Since several months, Afghanistan’s security situation is deteriorating and the recent Helmand, Urozgan and Kunduz incidents underlines it.
Precisely one year after, the first collapse of Kunduz, once again, this city (except its airport) fell at the hand of the Taliban while the leaders of the NUG had traveled to Brussels to participate in the Brussels Conference on Afghanistan in order to attract international aids for this country. Coincide with that, the war in Baghlan was also warm and the armed Taliban had reached at the gates of Pol-e-Khumri.
Although it seems that the efforts to recapture Kunduz city by the Taliban was to shadow the Afghan government’s stance in the Brussels Conference; but in the meanwhile, many analysts believe that distance between the Afghan government and the people in many areas has resulted in the successes of the Taliban.
The country’s current security situation, the change in the fighting tactics of the Taliban and the direction of the country’s security situation are amid issues that are analyzed here.
Change in the Taliban’s fighting tactics
On 28 September 2015, for the first time in the past one and half decade, the Taliban seized control of a major city of Afghanistan-the Kunduz city. News about this event was highly reflected in domestic and international media and it was raised as a serious threat.
The Afghan government, later-on, launched vast operations to recapture Kunduz; but the recapture of Kunduz from the Taliban occurred after two weeks and since 2001, it was the first time that the Taliban and the Afghan security forces fought in a strategic city of Afghanistan. The collapse of Kunduz was the start of Taliban’s new tactic; because, by seizing Kunduz, the Taliban on the one hand, began to capture cities and on the other hand, strengthened their control over the captured areas.
Before the first collapse of Kunduz, the Taliban used to conduct guerilla operations on the Afghan and foreign forces. Particularly, the Taliban were involved in explosions or were sending their men to attack on some areas in major cities which did not aim to capture or control those areas; but after the Kunduz incident, the Taliban focused on capturing regions and strengthening their control in these regions. Thus, since the past one year, on the one hand, the Taliban’s fighting tactics are changed and has turned from defensive to aggressive and on the other hand, war has spread its scope from villages and remote areas to major places and cities.

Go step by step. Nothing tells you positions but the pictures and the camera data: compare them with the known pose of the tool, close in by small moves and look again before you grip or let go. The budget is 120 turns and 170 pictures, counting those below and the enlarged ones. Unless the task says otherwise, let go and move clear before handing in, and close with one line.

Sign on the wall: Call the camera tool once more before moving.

The US military strategy in Afghanistan
Right after the formation of the NUG in 2014, the Afghan government signed Security Agreements with the US and NATO and it was hence due to this only 9800 US and 2000 NATO forces were supposed to remain in Afghanistan and in 2016 this number would have decreased to half. But this policy was postponed when the Afghan President and Chief Executive officer visited the US in March 2015 and Obama agreed to keep 9800 US soldiers in Afghanistan until 2015. Later-on in the backdrops of Kunduz fall, Obama changed its policy once again and stated that he would keep the 9800 US forces in Afghanistan to the end of 2016 and will decrease this number to 5500 in the first month of 2017. But later in July 2016, Obama announced that only 8400 soldiers would remain in Afghanistan by the end of 2016.
In 2015, the Afghan security situation deteriorated and consequently, on the one hand, it destabilized the US policy towards Afghanistan and on the other hand, it signified the fragility of Afghan security forces. Some while ago, in the Warsaw International Conference, the international community decided to support Afghan security forces until 2020. In the meanwhile, coincide with the intensification of war in Helmand and Kunduz and deterioration of security situation in the country, the United States on the one hand, unlike its previous policy, deployed new troops in Helmand and on the other hand increased its airstrikes which killed and injured many civilians in the eastern regions of the country. Increase in the role of foreign troops in the battlefield would, once again, strengthen the moral of the Taliban fighters.
Security situation in 2016
Currently the country is in worst security situation compared to the past one and half year. Based on the report of the United Nations (UN), armed conflict in May, June and July has increased 14.7% compared to the first three months of this year and the Taliban conducted bloody wars in Helmand, Jawzjan, Kunduz, Takhar, Urozgan, and some other provinces and districts of the country. Thus, the Afghan security forces confronted many challenges and a number of districts and Kunduz city collapsed at the hands of the Taliban.
Between 20 May and 15 August, the UN has documented 5996 security incidents which show a 4.7% increase compared to similar period of time in 2015. Besides that, 268 incident of assassination is also documented, 40 of which were failed attempts.
On the other hand, after a relative defeat, the ISIS, once again, began to re-emerge in the eastern provinces of the country and also claimed the responsibility of a bloody explosion in a demonstration of “Enlightenment Movement” in Kabul.
On the other hand, Hezb-e-Islami (Hekmatyar) signed the peace deal with the Afghan government; although, this deal would not have deep impacts on the security situation of the country but it would have some impacts on the security situation in the long run.
Given the recent security incidents in the country particularly the fact that Urozgan almost collapsed, the collapse of Kunduz for a second time and heavy civilian casualties in the airstrikes of foreign troops; one can easily estimate the country will face immense challenges in the future.